-- begin --

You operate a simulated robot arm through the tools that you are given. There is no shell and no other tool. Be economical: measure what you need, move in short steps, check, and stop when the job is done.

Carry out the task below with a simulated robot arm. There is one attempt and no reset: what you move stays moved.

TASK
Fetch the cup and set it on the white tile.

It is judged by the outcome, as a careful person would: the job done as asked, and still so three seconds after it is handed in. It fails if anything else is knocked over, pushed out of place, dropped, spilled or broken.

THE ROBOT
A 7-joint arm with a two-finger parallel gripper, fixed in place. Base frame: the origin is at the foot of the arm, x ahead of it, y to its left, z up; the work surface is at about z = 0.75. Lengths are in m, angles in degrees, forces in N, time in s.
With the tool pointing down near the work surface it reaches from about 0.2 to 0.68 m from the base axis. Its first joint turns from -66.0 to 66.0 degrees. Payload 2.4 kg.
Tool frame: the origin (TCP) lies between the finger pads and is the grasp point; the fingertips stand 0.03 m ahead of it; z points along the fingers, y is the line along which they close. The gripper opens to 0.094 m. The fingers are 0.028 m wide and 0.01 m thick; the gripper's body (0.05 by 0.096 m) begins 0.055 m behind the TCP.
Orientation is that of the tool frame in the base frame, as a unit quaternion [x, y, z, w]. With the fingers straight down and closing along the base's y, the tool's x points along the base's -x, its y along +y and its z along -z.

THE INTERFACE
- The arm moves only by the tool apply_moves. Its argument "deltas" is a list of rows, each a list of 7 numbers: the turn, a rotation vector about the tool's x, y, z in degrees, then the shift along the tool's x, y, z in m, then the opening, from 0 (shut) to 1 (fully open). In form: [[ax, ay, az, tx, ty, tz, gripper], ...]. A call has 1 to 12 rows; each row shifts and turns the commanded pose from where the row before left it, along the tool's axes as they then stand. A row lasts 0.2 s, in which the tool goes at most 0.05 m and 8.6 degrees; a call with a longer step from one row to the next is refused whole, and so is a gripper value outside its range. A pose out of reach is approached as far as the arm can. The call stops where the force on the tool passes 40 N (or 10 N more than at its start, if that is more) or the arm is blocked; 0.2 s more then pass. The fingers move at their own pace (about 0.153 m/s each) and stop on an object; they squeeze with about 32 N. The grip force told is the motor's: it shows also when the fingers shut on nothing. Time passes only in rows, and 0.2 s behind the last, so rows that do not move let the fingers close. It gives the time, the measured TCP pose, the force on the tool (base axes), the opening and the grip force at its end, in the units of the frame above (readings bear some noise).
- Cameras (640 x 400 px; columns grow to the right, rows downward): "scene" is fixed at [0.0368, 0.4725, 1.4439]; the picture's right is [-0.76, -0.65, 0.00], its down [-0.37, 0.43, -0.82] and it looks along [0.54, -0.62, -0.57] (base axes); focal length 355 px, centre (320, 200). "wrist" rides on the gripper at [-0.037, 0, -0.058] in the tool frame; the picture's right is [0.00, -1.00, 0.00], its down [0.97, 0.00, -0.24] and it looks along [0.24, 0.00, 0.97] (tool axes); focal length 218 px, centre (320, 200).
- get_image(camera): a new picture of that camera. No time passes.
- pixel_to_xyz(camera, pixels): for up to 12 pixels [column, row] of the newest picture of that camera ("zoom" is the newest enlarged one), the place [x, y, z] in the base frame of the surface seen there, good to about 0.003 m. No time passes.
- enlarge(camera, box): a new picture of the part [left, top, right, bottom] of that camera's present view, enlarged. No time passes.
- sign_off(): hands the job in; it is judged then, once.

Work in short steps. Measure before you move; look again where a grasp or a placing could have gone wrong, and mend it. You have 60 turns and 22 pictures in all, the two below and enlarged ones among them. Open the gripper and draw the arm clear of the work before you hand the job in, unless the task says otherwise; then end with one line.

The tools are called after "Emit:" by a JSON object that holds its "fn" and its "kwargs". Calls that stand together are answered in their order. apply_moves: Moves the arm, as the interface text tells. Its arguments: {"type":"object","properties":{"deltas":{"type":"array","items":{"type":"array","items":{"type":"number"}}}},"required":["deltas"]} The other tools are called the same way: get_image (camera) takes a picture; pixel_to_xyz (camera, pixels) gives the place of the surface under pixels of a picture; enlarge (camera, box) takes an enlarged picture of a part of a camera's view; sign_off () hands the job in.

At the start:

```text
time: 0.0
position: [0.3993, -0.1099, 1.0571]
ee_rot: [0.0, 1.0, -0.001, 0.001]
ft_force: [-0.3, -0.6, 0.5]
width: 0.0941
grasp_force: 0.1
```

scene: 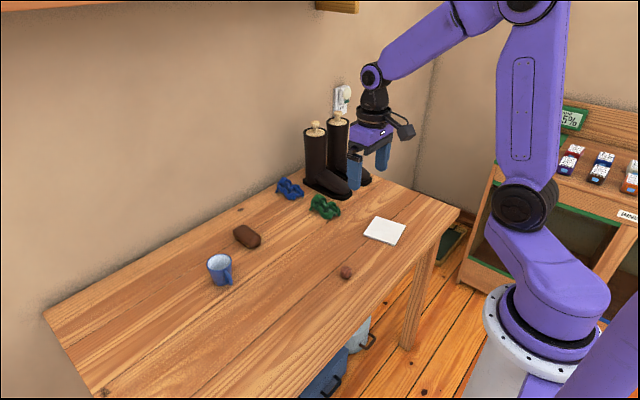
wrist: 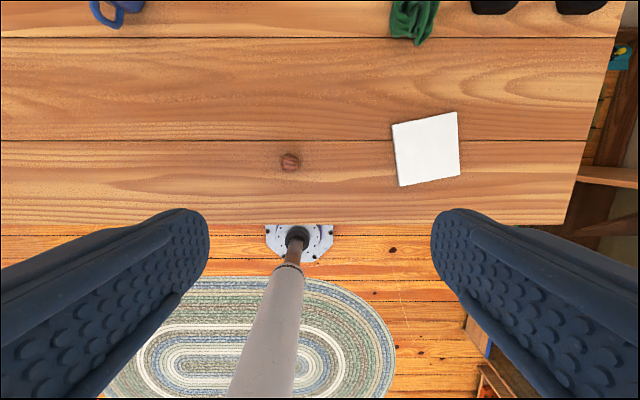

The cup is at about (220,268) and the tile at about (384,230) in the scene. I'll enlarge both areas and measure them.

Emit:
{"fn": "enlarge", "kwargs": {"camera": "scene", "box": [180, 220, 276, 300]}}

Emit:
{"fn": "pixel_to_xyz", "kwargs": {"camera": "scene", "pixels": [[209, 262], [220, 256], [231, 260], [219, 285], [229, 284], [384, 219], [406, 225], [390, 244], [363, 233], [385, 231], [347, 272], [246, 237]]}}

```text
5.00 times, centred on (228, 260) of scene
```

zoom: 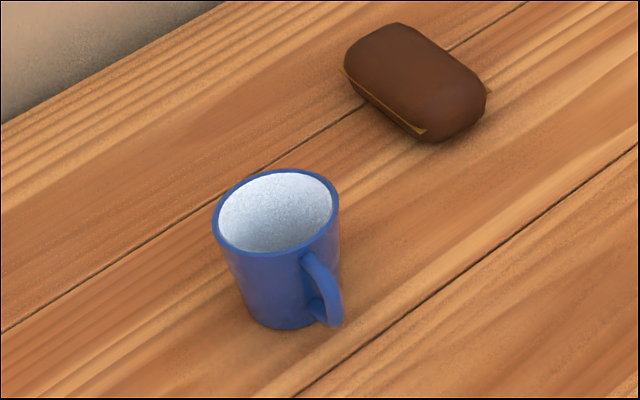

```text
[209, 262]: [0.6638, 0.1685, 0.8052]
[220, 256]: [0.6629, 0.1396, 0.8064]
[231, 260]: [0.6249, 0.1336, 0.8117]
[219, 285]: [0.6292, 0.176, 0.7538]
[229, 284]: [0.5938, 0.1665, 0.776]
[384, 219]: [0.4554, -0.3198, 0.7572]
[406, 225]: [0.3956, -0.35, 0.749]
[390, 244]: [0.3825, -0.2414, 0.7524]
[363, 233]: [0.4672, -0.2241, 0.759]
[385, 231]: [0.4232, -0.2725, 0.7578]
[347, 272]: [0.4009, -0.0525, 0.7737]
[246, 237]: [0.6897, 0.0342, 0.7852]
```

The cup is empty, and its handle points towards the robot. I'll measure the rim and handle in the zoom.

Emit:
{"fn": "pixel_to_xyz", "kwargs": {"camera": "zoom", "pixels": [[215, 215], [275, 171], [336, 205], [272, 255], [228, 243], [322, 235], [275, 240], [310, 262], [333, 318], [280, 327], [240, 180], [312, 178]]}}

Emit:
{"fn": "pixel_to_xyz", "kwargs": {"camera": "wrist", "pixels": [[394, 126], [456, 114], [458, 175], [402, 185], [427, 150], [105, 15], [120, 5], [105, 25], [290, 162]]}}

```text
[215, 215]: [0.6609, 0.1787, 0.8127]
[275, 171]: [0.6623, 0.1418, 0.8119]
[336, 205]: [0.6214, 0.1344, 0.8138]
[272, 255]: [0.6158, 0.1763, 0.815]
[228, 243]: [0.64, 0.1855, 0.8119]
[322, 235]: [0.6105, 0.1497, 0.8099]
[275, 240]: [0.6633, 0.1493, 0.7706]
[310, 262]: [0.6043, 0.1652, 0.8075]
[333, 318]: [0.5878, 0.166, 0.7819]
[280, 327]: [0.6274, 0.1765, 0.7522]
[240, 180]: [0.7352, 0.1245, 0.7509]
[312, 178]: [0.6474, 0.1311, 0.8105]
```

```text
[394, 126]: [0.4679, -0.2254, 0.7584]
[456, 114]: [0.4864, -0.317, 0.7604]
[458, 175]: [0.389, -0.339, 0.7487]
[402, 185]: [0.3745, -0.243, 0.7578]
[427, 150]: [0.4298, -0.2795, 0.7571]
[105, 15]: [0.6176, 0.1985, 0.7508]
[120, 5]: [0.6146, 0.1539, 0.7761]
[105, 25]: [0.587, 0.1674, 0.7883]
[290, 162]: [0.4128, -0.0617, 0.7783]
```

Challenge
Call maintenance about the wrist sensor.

-- end --

Challenge
Find the word "stop" and list each line it appears in.

Written response
You operate a simulated robot arm through the tools that you are given. There is no shell and no other tool. Be economical: measure what you need, move in short steps, check, and stop when the job is done.
- The arm moves only by the tool apply_moves. Its argument "deltas" is a list of rows, each a list of 7 numbers: the turn, a rotation vector about the tool's x, y, z in degrees, then the shift along the tool's x, y, z in m, then the opening, from 0 (shut) to 1 (fully open). In form: [[ax, ay, az, tx, ty, tz, gripper], ...]. A call has 1 to 12 rows; each row shifts and turns the commanded pose from where the row before left it, along the tool's axes as they then stand. A row lasts 0.2 s, in which the tool goes at most 0.05 m and 8.6 degrees; a call with a longer step from one row to the next is refused whole, and so is a gripper value outside its range. A pose out of reach is approached as far as the arm can. The call stops where the force on the tool passes 40 N (or 10 N more than at its start, if that is more) or the arm is blocked; 0.2 s more then pass. The fingers move at their own pace (about 0.153 m/s each) and stop on an object; they squeeze with about 32 N. The grip force told is the motor's: it shows also when the fingers shut on nothing. Time passes only in rows, and 0.2 s behind the last, so rows that do not move let the fingers close. It gives the time, the measured TCP pose, the force on the tool (base axes), the opening and the grip force at its end, in the units of the frame above (readings bear some noise).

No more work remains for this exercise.